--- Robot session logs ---

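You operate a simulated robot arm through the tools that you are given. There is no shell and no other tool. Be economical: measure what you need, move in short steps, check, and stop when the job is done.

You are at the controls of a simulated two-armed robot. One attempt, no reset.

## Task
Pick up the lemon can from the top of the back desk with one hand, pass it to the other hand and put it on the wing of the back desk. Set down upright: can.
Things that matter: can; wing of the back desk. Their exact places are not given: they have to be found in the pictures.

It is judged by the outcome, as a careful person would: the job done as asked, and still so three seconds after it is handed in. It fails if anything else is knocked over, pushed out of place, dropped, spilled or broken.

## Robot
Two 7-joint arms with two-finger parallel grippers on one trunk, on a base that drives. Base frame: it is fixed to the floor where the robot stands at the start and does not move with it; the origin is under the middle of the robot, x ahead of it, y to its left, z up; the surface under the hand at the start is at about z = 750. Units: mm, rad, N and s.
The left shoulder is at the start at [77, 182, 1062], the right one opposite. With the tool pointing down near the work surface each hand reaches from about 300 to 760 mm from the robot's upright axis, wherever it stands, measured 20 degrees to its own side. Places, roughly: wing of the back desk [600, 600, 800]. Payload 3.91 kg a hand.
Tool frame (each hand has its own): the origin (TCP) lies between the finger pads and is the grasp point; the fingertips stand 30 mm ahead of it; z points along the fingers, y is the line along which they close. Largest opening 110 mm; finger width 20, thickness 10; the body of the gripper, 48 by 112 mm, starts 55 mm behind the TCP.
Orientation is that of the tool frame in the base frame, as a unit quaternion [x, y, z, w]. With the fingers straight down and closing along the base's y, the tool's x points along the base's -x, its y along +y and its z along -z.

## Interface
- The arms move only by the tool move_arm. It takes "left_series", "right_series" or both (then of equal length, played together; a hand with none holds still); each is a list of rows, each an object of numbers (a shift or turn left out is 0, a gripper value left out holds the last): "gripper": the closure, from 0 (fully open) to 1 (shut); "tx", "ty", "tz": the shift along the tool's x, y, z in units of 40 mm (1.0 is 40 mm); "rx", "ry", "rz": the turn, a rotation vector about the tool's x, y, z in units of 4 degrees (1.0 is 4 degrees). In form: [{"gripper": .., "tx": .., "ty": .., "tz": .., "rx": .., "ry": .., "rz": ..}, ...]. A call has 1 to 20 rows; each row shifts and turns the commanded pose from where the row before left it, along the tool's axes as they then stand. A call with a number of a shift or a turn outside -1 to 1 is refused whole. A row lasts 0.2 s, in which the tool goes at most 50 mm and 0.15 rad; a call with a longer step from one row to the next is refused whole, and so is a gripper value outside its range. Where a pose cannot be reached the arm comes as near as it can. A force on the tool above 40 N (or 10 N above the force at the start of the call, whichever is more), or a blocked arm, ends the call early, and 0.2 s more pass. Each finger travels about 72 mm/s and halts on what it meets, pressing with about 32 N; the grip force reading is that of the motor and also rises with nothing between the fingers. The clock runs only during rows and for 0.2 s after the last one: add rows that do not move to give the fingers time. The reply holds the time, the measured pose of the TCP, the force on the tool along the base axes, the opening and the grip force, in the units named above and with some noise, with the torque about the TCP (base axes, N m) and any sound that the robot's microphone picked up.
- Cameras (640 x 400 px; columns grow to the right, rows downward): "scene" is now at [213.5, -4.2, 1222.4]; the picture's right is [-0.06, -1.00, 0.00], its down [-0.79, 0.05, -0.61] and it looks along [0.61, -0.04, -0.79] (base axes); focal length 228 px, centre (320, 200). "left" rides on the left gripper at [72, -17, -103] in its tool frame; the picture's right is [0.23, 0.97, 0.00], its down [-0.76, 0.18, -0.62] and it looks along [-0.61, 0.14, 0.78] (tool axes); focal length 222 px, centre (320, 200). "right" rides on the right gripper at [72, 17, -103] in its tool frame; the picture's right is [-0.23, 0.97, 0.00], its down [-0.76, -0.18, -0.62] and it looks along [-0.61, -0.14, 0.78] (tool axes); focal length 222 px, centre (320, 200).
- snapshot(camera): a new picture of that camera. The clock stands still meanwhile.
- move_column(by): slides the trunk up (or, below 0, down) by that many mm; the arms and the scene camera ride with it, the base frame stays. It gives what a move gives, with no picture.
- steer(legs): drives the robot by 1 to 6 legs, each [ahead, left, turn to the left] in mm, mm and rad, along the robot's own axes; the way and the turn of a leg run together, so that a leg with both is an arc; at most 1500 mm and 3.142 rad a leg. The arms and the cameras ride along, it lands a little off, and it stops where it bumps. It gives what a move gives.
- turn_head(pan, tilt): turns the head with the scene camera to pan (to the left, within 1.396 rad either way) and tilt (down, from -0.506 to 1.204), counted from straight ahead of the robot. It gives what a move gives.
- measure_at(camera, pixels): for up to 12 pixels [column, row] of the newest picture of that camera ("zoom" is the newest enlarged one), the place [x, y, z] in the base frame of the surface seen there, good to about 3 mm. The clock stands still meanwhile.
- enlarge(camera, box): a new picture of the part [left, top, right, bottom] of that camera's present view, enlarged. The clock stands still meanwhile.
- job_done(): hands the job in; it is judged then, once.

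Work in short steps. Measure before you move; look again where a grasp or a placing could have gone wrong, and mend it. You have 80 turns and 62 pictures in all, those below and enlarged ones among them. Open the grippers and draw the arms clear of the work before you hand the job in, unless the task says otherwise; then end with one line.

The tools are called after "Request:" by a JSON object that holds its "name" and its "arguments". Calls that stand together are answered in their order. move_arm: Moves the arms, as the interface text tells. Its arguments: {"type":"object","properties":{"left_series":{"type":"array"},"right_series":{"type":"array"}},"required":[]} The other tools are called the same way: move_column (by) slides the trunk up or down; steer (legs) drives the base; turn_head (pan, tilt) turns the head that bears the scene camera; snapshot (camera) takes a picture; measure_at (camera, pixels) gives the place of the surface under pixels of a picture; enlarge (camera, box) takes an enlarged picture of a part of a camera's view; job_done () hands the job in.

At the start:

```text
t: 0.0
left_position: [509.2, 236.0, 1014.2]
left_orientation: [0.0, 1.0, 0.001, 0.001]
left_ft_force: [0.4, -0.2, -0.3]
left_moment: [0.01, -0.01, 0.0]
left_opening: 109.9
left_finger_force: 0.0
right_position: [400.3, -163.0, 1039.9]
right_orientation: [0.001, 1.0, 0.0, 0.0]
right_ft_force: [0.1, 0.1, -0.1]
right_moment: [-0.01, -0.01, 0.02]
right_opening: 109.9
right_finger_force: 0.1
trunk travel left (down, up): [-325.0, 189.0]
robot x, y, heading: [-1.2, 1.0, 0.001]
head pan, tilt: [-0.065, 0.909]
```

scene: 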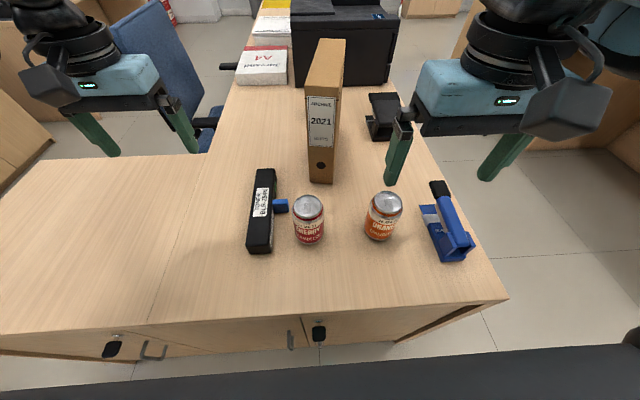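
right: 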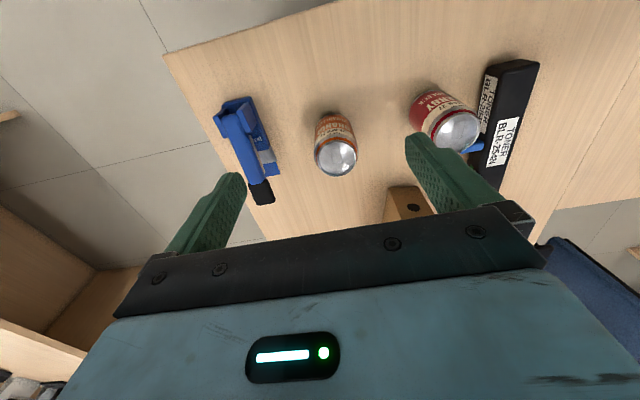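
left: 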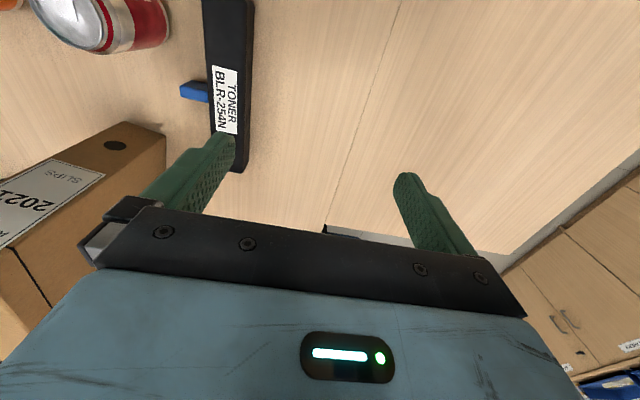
--
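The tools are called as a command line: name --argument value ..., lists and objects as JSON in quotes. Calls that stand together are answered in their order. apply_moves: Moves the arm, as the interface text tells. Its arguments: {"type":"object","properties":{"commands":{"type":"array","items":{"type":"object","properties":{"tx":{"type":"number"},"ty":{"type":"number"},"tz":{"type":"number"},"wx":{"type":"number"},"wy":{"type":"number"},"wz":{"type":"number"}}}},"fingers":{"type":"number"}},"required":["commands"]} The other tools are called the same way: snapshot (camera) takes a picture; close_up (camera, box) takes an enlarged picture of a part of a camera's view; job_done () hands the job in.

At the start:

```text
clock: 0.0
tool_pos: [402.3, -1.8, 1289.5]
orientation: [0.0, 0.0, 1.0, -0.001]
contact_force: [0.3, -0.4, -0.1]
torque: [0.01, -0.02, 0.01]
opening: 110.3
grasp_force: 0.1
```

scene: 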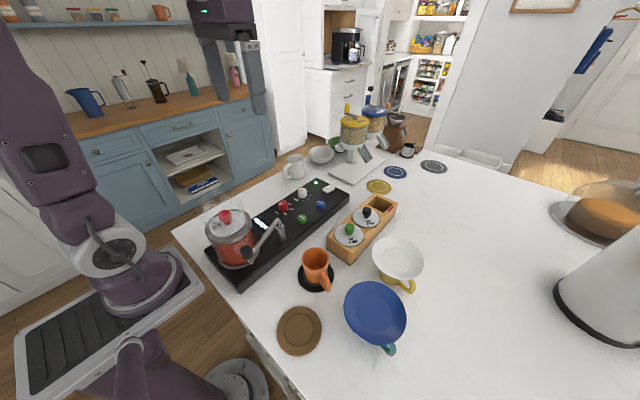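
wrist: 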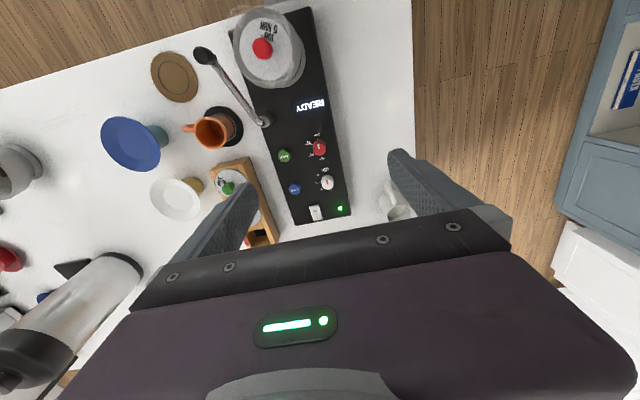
==
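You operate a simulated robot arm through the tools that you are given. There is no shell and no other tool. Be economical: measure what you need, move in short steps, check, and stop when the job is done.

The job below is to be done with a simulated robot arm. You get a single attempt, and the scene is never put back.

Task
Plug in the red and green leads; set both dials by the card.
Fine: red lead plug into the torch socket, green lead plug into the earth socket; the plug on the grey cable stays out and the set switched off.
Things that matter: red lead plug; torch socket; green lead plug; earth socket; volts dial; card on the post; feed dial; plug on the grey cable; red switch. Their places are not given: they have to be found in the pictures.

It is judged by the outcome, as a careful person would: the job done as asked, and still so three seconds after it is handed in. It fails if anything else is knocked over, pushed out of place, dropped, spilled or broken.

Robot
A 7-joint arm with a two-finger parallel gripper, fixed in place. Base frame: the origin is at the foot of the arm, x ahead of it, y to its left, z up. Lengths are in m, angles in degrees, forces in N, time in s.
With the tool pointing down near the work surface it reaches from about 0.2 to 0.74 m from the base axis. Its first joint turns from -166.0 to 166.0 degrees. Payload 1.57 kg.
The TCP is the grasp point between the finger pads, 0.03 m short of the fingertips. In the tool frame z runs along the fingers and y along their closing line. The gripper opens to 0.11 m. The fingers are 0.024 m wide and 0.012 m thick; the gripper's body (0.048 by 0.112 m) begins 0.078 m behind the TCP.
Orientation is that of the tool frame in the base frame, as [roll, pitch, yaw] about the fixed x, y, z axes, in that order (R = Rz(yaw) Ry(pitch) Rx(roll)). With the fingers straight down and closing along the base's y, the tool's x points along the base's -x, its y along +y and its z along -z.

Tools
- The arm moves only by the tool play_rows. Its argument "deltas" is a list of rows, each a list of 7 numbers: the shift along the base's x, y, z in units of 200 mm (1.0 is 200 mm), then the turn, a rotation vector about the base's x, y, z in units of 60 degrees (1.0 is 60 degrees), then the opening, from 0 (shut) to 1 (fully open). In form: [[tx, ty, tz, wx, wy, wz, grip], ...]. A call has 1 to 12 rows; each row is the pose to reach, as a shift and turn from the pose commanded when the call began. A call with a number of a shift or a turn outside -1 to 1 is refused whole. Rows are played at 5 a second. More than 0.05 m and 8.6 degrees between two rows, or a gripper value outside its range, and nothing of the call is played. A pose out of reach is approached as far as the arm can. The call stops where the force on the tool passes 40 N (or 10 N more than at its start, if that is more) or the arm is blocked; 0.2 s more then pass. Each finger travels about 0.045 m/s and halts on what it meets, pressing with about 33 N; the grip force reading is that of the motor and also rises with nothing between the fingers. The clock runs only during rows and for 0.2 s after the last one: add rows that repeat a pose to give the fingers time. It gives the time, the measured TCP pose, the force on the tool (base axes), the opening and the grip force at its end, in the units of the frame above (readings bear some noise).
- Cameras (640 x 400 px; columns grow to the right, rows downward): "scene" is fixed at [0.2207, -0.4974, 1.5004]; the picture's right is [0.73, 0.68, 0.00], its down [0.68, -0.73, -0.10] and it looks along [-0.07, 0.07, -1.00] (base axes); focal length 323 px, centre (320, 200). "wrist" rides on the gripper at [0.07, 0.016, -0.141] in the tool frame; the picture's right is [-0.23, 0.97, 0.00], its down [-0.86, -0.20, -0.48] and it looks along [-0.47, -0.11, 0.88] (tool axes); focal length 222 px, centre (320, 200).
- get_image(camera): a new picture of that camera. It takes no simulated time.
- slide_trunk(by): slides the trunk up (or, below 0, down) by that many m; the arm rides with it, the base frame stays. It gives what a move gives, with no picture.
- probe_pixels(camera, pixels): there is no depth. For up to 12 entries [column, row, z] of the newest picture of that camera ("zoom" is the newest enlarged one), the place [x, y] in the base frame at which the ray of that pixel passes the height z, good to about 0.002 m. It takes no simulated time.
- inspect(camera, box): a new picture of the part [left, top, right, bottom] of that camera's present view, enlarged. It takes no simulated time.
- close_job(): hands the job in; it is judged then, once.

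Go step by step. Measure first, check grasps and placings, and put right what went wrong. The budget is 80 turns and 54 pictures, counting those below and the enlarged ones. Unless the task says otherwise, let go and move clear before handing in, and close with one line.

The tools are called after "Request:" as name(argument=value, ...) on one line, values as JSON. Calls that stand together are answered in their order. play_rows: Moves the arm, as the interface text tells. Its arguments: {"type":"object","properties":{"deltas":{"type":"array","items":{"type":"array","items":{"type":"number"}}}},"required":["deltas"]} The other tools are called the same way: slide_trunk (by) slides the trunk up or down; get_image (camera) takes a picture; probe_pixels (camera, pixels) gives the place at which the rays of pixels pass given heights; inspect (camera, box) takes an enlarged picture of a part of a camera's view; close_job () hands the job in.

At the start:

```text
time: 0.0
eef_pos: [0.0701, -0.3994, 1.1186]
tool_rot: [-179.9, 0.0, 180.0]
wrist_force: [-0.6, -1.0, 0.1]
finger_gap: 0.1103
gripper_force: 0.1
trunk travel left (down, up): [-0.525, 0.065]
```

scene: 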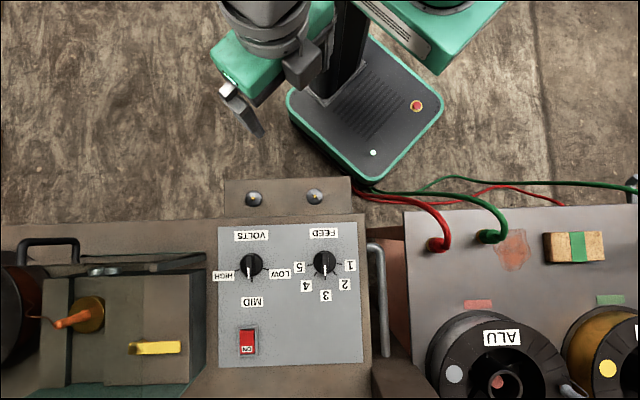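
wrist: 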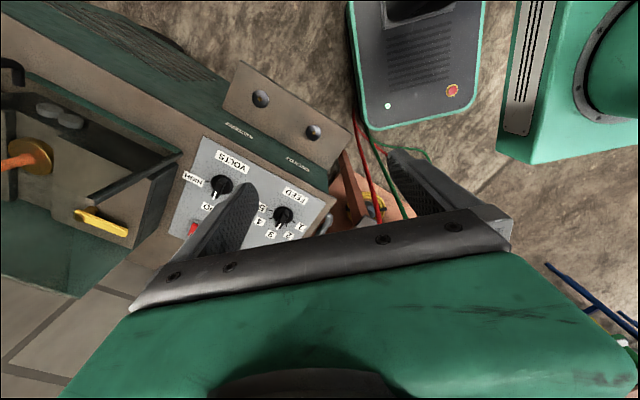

--- TASK TO COMPLETE ---
Begin with the line that has "You are at the" in the listing above and end after the line that has "The left shoulder"; output those lines exactly. Format the lines as a JSON array of strings and drop empty lines.

--- RESULT OF THE TASK ---
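[
  "You are at the controls of a simulated two-armed robot. One attempt, no reset.",
  "## Task",
  "Pick up the lemon can from the top of the back desk with one hand, pass it to the other hand and put it on the wing of the back desk. Set down upright: can.",
  "Things that matter: can; wing of the back desk. Their exact places are not given: they have to be found in the pictures.",
  "It is judged by the outcome, as a careful person would: the job done as asked, and still so three seconds after it is handed in. It fails if anything else is knocked over, pushed out of place, dropped, spilled or broken.",
  "## Robot",
  "Two 7-joint arms with two-finger parallel grippers on one trunk, on a base that drives. Base frame: it is fixed to the floor where the robot stands at the start and does not move with it; the origin is under the middle of the robot, x ahead of it, y to its left, z up; the surface under the hand at the start is at about z = 750. Units: mm, rad, N and s.",
  "The left shoulder is at the start at [77, 182, 1062], the right one opposite. With the tool pointing down near the work surface each hand reaches from about 300 to 760 mm from the robot's upright axis, wherever it stands, measured 20 degrees to its own side. Places, roughly: wing of the back desk [600, 600, 800]. Payload 3.91 kg a hand."
]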